Directly after the reunification of Germany, the people of Dresden decided to reconstruct and rebuild their cathedral, the Frauenkirche, which had become a symbol first of the suffering of German civilians after its destruction in World War II and now a symbol of reconciliation.
However, no data such as architectural drawings were available. Everything was lost.
An innovative approach was suggested and worldwide crowd-sourcing took place in order to collect information, data and knowledge about the monument - but without the internet, of course. It took place through the conventional channels of mass media.
In this way, they started collecting photos, drawings, personal testimonies, records of marriages, baptisms and so on that had taken place there. From this information, highly accurate 2D and 3D architectural designs of the building were reconstructed.

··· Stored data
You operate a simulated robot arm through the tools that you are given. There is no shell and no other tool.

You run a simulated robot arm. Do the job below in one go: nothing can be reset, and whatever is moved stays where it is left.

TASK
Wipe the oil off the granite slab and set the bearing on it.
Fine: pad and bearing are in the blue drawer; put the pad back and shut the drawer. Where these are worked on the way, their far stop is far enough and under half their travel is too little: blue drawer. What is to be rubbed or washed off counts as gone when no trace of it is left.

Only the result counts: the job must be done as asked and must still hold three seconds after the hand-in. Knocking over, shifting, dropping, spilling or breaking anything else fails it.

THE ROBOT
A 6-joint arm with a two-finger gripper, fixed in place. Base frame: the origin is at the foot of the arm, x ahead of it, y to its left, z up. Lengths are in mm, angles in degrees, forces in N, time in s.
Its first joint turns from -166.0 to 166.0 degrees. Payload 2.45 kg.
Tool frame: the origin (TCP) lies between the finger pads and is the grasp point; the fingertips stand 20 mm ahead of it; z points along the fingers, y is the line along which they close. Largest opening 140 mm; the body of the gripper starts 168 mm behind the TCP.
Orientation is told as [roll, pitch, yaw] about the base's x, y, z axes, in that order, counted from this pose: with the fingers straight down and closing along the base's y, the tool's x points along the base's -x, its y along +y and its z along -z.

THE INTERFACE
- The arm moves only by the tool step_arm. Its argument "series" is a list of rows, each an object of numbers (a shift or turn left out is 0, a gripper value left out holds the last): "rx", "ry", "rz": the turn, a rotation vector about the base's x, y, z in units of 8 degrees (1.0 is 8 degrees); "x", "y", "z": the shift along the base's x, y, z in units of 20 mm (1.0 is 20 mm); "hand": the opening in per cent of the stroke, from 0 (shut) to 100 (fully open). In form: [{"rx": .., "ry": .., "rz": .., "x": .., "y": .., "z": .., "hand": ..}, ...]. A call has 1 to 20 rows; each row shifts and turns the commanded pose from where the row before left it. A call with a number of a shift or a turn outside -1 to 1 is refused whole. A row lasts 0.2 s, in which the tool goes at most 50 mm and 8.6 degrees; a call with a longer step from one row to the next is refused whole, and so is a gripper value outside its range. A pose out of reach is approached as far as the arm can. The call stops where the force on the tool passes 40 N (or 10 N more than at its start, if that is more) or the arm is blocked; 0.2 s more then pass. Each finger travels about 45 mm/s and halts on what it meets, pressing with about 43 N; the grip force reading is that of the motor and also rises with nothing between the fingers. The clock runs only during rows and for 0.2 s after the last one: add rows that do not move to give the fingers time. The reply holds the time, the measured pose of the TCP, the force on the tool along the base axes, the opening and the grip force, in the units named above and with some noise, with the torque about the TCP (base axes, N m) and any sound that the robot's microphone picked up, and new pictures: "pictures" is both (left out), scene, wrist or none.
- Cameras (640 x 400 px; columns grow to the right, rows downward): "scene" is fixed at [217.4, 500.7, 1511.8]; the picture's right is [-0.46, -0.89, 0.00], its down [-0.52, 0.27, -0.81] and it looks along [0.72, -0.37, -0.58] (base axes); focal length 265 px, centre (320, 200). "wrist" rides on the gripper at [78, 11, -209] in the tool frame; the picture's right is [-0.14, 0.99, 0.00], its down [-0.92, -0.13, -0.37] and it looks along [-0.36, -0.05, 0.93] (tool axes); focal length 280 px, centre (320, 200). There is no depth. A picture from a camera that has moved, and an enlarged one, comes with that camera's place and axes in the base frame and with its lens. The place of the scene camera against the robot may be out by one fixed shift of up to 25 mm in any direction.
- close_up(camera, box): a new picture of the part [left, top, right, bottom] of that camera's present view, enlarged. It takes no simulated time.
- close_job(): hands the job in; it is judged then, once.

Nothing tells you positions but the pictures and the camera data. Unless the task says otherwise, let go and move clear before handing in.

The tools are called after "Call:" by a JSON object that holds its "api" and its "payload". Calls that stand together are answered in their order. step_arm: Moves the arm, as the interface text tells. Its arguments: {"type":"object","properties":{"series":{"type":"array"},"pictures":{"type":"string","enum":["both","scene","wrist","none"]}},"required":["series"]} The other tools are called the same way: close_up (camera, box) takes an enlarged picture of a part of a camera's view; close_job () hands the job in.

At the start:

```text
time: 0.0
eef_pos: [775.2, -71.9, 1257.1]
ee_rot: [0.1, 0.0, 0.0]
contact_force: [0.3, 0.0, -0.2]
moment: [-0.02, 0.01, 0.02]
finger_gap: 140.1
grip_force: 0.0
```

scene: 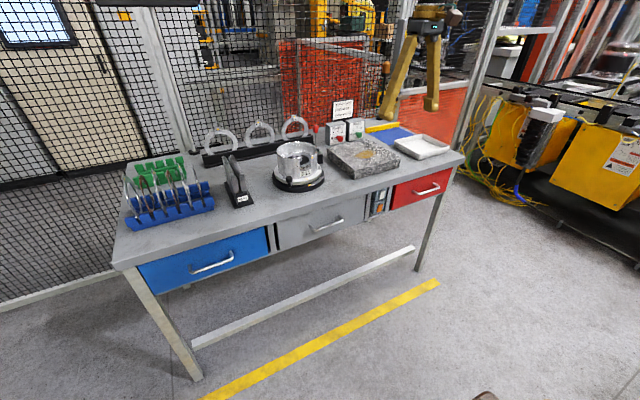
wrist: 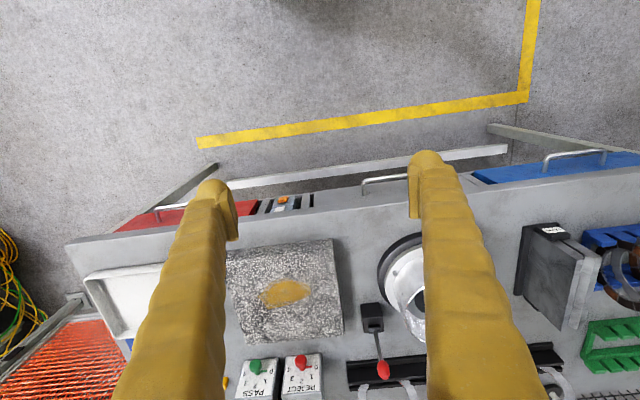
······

This initial action laid the foundation for the first ever 3D reverse engineering project in the area of cultural heritage in human history. At the time, I was working on my PhD in Germany, when IBM-Deutschland (one of the main sponsors of this unique Dresden action) approached my team for support. From minimal data, working with IBM and other multidisciplinary experts, we contributed our algorithms and knowledge to the digital 3D reconstruction of this remarkable building.
In March 1994, at the world’s largest exhibition on ICT (CEBIT) in Hannover, Germany, IBM presented the first ever virtual reality presentation in cultural heritage by illustrating an unforgettable, panoramic walk through the Dresden Frauenkirche in a spectacular audio-visual 3D space.
This is a newspaper clipping from the Stuttgarter Zeitung, Germany in 1994 when we presented our work in 3D scanning and modelling (reverse engineering) on the cathedral at the CEBIT 1994 exhibition in Hannover, Germany.
It shows myself with the CEO of IBM and Mrs Hannelore Kohl, the first lady of Germany.
In the last paragraph of the article I’m saying, “I’m going back home to Cyprus where there are a lot of archaeological sites and monuments, which I would like to scan, reconstruct and preserve with my software application ASMOS: Advanced Software MOdelling System”.